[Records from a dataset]
--- BEGIN ---

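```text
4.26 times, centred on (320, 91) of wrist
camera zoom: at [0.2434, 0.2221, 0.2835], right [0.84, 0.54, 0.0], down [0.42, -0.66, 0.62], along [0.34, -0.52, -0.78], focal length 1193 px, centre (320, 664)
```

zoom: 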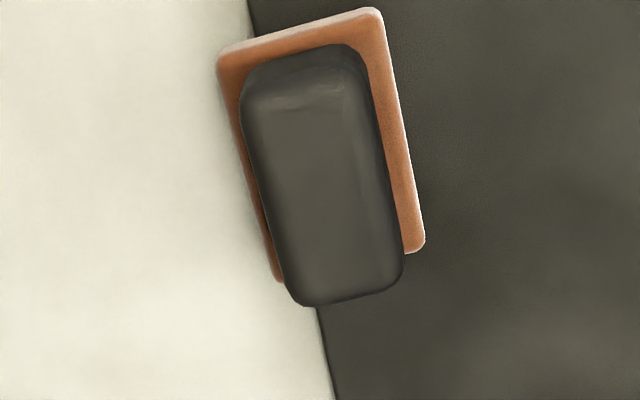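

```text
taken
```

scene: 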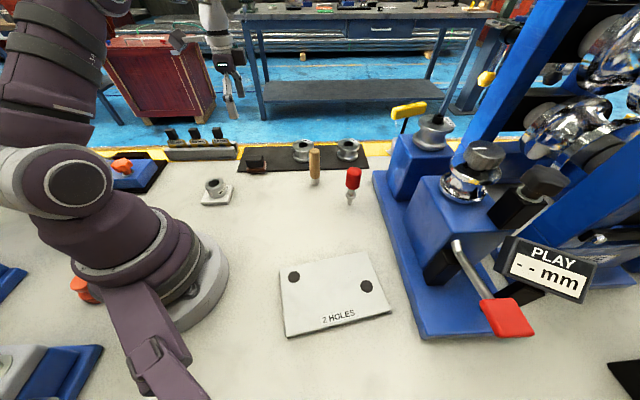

--- END ---
--- BEGIN ---

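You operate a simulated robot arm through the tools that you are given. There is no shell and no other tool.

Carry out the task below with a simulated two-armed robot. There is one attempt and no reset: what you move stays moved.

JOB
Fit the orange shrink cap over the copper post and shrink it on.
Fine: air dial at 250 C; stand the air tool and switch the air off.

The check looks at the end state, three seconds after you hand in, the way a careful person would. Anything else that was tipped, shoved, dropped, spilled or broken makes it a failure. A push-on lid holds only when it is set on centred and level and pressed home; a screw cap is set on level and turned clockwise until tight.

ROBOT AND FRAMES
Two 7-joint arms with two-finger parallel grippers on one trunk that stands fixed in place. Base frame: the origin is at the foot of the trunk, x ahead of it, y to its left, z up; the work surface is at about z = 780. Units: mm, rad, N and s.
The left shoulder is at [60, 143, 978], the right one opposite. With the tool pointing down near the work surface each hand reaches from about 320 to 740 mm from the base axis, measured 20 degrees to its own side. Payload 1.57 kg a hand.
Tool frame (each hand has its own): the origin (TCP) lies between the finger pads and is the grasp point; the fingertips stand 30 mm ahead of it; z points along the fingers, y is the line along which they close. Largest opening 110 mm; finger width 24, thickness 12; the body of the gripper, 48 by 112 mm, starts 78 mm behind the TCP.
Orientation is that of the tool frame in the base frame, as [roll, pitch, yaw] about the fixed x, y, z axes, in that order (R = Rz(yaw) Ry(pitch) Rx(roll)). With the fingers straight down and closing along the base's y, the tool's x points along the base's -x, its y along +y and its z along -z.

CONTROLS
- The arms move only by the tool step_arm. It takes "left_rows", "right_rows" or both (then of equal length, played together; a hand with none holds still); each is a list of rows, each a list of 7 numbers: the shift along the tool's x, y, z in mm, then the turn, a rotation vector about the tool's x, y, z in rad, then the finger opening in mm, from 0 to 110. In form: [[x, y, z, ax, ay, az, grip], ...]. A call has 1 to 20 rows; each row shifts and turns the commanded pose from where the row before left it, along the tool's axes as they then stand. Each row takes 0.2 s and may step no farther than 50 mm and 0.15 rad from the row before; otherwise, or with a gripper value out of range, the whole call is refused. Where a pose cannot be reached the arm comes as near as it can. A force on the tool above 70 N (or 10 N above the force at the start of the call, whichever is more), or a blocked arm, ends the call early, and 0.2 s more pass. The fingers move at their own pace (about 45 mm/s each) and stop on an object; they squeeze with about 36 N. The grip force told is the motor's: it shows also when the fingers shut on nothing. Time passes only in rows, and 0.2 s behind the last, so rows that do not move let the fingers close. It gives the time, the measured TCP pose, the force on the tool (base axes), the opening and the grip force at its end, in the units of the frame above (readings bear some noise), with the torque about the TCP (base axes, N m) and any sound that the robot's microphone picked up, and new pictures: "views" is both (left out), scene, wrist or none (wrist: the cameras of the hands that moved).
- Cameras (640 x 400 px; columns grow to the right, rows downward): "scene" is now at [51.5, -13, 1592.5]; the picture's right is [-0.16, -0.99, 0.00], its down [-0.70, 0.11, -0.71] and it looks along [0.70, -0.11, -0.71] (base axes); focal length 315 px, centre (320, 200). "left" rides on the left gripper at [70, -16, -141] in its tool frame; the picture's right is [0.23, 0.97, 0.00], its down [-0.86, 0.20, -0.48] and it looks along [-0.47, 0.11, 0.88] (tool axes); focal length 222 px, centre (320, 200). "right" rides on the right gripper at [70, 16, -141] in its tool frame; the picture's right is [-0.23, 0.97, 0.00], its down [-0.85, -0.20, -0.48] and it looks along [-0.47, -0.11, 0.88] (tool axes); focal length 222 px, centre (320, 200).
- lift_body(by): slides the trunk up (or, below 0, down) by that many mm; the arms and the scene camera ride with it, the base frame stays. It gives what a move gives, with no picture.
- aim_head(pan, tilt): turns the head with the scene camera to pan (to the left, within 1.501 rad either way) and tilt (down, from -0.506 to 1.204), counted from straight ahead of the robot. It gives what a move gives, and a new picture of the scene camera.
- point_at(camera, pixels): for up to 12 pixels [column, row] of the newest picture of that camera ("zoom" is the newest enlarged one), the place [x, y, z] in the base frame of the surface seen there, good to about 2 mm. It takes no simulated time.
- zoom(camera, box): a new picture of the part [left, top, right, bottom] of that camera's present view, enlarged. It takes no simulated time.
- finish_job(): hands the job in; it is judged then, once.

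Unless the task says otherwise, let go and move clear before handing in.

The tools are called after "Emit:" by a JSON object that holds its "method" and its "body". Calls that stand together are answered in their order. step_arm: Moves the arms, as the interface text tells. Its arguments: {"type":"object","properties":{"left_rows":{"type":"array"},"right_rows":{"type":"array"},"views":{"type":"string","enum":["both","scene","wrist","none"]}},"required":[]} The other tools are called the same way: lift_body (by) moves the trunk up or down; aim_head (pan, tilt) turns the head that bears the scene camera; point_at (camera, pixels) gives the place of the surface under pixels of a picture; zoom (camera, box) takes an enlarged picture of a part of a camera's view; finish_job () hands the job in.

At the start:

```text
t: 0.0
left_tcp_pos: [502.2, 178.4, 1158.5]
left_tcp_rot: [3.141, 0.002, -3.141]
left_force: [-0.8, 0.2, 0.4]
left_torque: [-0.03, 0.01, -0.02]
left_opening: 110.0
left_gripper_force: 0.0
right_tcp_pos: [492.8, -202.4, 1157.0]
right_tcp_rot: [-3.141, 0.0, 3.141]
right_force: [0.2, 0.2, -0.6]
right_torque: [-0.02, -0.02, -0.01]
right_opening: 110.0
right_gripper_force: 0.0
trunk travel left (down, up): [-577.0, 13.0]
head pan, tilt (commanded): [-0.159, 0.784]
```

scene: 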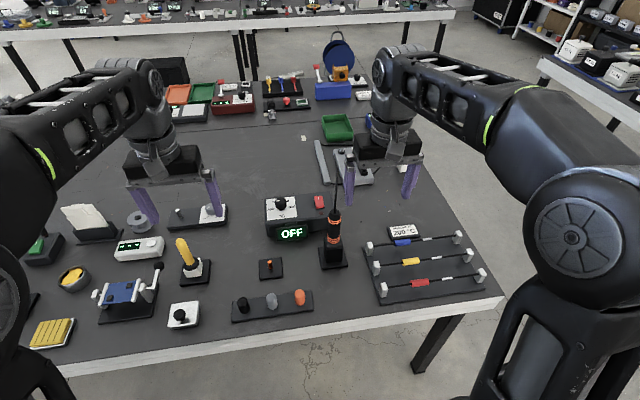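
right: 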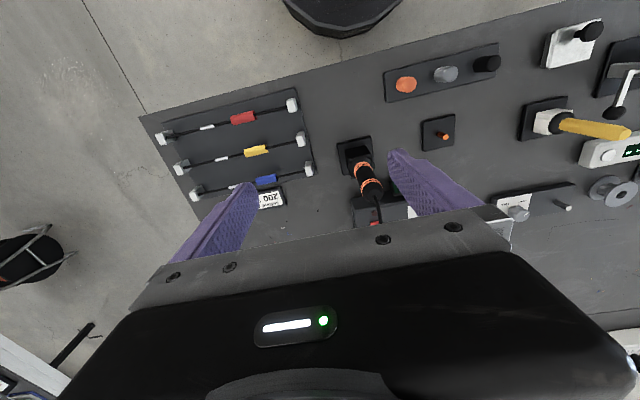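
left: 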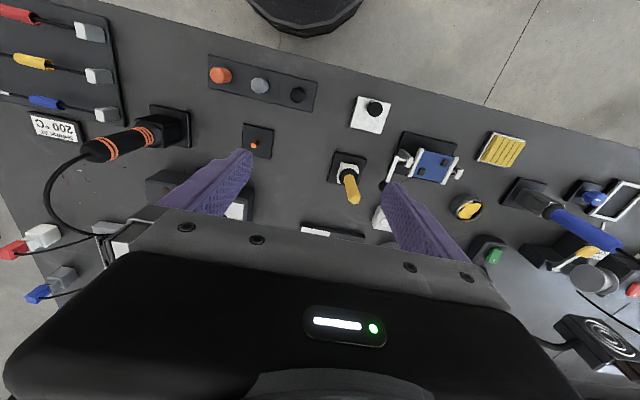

--- END ---

- What you will do
Copy each line holding the word "straight" from the listing above.

- Solution
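Orientation is that of the tool frame in the base frame, as [roll, pitch, yaw] about the fixed x, y, z axes, in that order (R = Rz(yaw) Ry(pitch) Rx(roll)). With the fingers straight down and closing along the base's y, the tool's x points along the base's -x, its y along +y and its z along -z.
- aim_head(pan, tilt): turns the head with the scene camera to pan (to the left, within 1.501 rad either way) and tilt (down, from -0.506 to 1.204), counted from straight ahead of the robot. It gives what a move gives, and a new picture of the scene camera.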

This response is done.